None of us could get our heads around the situation. Everything had been magic one minute, and the next it had taken such an ugly, tragic turn.

‘Y’know what? I think this is a sign that I ain’t supposed to do this any more,’ I said to Sharon.

By then I was having a total physical and mental breakdown. A doctor had to come over and shoot me up with sedatives. Sharon wasn’t doing much better. She was in a terrible state, poor Sharon. The one thing that gave us some comfort was a message from AC/DC saying,

‘If there’s anything we can do, let us know.’ That meant a lot to me, and I’ll always be grateful to them for it. You learn who your friends are when the shit hits the fan. In fact, AC/DC must have known exactly what we’d been going through, ’cos it had only been a couple of years since their singer Bon Scott had died from alcohol poisoning, also at a tragically young age.

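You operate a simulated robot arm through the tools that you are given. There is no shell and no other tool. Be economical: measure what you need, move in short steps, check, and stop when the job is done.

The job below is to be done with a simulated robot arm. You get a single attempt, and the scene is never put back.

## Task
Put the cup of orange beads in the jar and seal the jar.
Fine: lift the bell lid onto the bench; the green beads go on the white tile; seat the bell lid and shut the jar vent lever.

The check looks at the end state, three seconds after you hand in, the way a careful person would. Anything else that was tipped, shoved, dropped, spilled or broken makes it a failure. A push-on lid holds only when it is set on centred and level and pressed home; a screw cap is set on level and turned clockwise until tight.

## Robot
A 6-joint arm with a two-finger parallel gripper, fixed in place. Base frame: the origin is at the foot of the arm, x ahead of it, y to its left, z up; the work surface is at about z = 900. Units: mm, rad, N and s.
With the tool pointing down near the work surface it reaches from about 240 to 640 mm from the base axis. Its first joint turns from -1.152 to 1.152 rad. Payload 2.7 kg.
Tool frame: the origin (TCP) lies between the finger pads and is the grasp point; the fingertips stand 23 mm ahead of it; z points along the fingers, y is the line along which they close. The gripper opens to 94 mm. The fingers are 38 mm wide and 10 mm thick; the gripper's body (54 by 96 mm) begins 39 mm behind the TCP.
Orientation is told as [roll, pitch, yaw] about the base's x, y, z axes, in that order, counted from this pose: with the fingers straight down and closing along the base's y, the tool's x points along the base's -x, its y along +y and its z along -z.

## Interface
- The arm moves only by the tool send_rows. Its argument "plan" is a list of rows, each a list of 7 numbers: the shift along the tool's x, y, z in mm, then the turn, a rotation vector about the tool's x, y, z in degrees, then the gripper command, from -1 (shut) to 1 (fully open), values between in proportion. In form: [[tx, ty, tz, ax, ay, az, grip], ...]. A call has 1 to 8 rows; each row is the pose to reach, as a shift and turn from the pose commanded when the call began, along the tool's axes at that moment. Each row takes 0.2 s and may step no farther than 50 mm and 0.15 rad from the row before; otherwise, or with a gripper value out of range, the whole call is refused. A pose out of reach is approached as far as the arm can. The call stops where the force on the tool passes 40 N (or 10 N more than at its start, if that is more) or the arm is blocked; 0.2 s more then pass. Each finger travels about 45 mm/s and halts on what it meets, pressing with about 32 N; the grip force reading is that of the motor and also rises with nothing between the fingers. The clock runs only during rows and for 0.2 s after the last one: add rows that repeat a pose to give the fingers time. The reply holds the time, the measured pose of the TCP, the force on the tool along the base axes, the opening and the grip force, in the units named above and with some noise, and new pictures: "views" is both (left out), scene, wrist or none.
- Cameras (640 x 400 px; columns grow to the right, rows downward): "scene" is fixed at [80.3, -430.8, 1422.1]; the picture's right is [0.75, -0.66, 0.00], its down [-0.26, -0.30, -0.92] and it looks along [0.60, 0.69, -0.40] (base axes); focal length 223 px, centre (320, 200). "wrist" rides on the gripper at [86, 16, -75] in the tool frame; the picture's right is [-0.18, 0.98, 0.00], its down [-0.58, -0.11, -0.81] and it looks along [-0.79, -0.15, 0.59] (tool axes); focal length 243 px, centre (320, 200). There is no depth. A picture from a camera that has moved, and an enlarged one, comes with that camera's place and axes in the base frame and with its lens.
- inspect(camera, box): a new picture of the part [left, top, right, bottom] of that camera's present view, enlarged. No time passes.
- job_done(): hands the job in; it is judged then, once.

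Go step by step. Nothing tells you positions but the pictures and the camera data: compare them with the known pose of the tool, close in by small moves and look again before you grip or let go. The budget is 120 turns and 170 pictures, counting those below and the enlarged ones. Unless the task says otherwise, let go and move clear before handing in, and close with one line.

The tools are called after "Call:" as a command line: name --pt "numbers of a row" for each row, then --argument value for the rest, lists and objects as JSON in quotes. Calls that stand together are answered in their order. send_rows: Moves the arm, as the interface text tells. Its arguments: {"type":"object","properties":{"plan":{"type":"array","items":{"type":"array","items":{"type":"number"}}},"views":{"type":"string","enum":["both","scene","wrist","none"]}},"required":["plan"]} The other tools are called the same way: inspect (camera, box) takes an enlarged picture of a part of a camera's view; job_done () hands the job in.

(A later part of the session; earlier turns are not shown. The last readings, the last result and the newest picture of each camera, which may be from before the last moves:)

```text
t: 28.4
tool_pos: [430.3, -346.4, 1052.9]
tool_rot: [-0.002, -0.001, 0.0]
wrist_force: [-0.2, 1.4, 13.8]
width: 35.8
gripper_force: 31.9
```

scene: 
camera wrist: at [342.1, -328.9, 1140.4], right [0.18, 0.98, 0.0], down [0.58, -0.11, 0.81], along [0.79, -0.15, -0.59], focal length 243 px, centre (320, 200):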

The morning after the crash I called my sister Jean, who told me that my mother had been on a bus when she’d seen a newspaper stand with the headline, ‘OZZY OSBOURNE—AIR-CRASH DEATH’. My poor old mum had gone crazy. Then later that day, I went back to the dodgy housing estate with Randy’s brother-in-law. The bus was still there, twisted into the shape of a boomerang, next to the ruins of the garage. And there, in the corner, untouched in all the ash and rubble, was a perfect little cut-out section of the Gibson T-shirt that Randy had been wearing when he died. Just the logo, nothing else. I couldn’t believe it—it was so spooky.

Meanwhile, outside the hotel, all these kids had started to hang around. I noticed that some of them were wearing the Diary of a Madman tracksuits we’d had made for the tour, so I said to Sharon, ‘We’re not selling those things, are we?’ When she said ‘no’, I walked up to this kid and asked, ‘Where did you get the tracksuit from?’